Set problem 1
What is wanted is an exact restatement of the lines from the one with "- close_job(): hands" through the one with "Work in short", both included, and of no other lines.

------ Passage provided ------

LONG BEACH — Ace Robinson, who was executive director less than a year with the CARE Program at St. Mary Medical Center, was fired today, Q Voice News has confirmed.
St. Mary Medical Center didn’t comment on the dismissal and referred a media inquiry to a spokeswoman with Dignity Health, the San Francisco-based nonprofit health care provider that owns and operates the hospital, who responded with a one sentence email.
Q Voice News verified the information with three sources who did not want to be quoted because they were not approved to speak publicly.
“Dignity Health does not comment on Human Resource matters but we wish him the best in his future career endeavors,” Christina Zicklin said.
No information was available on who would take over as executive director or when a replacement would be named.
Robinson could not be reached for comment.
Robinson, 38, was appointed executive director June 16, 2016. He came to Long Beach with a bachelor’s degree in chemistry from Duke University and a master’s degree of Public Health from the University of Cape Town, South Africa.
Robinson had served posts as the AIDS prevention director at UCLA’s David Geffen School of Medicine and vice president of public policy and legal advocacy at the Gay Men’s Health Crisis in New York City.

------ Data ------

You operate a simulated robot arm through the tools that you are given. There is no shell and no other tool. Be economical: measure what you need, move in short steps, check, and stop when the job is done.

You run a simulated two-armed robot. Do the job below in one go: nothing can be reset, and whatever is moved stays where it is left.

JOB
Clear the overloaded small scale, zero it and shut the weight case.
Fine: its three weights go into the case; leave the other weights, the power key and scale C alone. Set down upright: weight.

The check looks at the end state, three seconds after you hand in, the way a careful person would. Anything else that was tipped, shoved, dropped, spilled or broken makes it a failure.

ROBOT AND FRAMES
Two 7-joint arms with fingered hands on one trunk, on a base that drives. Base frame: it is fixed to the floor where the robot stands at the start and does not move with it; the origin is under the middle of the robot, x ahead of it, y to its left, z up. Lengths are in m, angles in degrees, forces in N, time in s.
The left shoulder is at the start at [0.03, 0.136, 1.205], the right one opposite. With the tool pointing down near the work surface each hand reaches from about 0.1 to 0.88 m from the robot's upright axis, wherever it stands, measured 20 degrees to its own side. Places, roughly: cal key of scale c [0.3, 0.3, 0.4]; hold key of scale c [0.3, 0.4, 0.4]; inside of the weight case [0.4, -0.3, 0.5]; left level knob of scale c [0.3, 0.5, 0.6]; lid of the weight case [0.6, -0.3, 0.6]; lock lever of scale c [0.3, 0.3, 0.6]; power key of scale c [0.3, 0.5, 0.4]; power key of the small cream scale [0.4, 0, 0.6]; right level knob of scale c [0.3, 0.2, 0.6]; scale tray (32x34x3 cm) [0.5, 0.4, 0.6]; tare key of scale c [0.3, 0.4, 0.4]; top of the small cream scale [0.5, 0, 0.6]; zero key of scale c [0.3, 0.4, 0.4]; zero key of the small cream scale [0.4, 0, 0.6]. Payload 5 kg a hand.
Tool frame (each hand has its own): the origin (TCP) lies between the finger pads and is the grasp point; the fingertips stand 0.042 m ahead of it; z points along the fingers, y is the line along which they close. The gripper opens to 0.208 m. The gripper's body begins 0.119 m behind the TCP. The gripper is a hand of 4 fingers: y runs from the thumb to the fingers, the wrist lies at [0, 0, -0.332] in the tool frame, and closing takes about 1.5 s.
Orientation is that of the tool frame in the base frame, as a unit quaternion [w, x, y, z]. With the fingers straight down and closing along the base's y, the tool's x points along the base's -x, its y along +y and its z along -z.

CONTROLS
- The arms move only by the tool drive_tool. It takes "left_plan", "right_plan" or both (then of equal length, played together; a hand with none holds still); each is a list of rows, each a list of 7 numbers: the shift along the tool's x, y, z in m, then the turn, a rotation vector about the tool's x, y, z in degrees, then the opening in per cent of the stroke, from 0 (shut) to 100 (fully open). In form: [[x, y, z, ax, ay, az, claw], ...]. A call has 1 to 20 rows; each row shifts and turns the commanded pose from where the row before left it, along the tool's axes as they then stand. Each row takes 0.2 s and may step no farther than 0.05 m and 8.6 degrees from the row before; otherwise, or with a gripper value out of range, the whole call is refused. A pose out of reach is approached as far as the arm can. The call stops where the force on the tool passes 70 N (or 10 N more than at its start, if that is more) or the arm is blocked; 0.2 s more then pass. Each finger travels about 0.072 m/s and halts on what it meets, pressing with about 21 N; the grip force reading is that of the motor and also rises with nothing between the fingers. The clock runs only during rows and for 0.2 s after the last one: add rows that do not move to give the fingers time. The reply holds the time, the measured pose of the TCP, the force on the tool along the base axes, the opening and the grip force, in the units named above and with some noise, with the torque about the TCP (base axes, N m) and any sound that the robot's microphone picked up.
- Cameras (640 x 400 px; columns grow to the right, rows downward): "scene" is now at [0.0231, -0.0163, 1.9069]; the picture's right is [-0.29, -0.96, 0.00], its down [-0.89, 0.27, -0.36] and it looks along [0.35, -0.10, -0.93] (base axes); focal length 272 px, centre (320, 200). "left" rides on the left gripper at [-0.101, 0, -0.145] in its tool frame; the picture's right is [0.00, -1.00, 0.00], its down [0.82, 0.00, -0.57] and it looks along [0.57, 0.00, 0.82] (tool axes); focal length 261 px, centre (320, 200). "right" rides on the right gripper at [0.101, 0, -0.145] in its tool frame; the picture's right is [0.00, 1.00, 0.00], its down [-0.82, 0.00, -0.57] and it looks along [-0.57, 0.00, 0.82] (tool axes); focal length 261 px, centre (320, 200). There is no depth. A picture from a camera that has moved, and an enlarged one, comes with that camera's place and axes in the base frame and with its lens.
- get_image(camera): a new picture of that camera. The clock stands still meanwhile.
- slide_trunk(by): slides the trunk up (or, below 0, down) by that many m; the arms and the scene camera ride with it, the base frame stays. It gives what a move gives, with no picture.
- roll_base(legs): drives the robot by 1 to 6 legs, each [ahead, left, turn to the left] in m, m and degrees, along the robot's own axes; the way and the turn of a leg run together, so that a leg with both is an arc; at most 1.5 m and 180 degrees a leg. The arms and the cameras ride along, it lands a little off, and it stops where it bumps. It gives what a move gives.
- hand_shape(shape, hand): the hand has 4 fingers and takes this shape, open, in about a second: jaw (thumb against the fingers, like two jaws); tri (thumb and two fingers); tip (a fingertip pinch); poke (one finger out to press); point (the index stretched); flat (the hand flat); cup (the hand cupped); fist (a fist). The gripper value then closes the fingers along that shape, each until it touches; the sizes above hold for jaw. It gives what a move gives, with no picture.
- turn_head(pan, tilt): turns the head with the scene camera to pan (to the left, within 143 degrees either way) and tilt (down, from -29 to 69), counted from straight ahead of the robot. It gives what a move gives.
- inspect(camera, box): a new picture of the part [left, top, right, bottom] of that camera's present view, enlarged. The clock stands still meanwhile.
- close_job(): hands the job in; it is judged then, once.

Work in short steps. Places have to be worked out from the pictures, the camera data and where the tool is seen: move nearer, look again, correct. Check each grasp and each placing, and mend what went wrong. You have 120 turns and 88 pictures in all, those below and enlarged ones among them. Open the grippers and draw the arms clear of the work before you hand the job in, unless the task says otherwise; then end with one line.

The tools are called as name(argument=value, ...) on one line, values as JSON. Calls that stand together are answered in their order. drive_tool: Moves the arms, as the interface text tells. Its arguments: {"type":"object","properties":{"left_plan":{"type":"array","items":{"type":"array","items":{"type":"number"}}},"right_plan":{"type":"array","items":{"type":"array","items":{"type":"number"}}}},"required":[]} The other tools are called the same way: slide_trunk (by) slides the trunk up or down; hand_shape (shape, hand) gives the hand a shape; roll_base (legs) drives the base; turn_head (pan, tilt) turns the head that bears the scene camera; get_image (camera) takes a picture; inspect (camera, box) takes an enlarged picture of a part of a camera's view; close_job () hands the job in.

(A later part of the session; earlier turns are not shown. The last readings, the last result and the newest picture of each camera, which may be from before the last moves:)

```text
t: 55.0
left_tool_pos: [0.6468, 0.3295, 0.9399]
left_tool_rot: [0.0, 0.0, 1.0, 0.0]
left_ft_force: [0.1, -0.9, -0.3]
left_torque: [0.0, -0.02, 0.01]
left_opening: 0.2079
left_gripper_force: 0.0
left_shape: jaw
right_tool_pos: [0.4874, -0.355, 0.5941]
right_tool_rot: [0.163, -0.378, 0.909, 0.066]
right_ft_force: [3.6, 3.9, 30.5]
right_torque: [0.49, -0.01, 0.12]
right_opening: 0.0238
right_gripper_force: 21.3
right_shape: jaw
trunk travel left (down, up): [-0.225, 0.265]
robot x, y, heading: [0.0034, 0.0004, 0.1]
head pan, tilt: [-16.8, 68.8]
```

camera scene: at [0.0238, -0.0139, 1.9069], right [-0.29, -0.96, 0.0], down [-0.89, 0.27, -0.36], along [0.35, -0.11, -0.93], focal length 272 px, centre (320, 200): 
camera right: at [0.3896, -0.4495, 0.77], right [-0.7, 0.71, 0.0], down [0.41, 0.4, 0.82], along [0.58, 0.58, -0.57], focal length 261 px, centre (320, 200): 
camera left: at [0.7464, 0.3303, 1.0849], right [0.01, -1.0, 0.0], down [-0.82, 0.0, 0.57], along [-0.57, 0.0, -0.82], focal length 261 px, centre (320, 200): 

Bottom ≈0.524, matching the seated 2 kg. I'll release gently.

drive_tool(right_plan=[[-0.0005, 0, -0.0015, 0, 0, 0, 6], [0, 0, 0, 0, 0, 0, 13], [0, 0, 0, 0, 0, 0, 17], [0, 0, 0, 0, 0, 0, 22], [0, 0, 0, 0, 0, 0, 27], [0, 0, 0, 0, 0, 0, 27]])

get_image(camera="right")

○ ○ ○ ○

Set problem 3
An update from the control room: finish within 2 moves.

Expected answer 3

------

Set problem 2
Pick up the passage provided at the point where it stops and go on.

Expected answer 1
- close_job(): hands the job in; it is judged then, once.

Work in short steps. Places have to be worked out from the pictures, the camera data and where the tool is seen: move nearer, look again, correct. Check each grasp and each placing, and mend what went wrong. You have 120 turns and 88 pictures in all, those below and enlarged ones among them. Open the grippers and draw the arms clear of the work before you hand the job in, unless the task says otherwise; then end with one line.

Expected answer 2
On Sunday, Robinson appeared at a CARE Program fundraiser at a private residence in Long Beach.
The CARE Program, which was formed in 1986, is the region’s largest and most comprehensive HIV/AIDS treatment program.
In a follow-up email, Zicklin said Dignity Health is committed to the CARE Program.
“Dignity Health and St. Mary Medical Center are fully committed to the CARE Center and the population it serves,” the statement said. “It is a vital community resource, and Dignity Health is committed to ensuring that CARE remains a vibrant long-term asset to the region.”
In 2014, more than 1,600 clients were in the program, according to the CARE website.
Of that number, 85 percent maintained their medical care, a vital component to stabilizing the virus, compared to the Los Angeles County average of 59 percent, according to the website.
Editor’s note: This story was updated to clarify how the information was confirmed.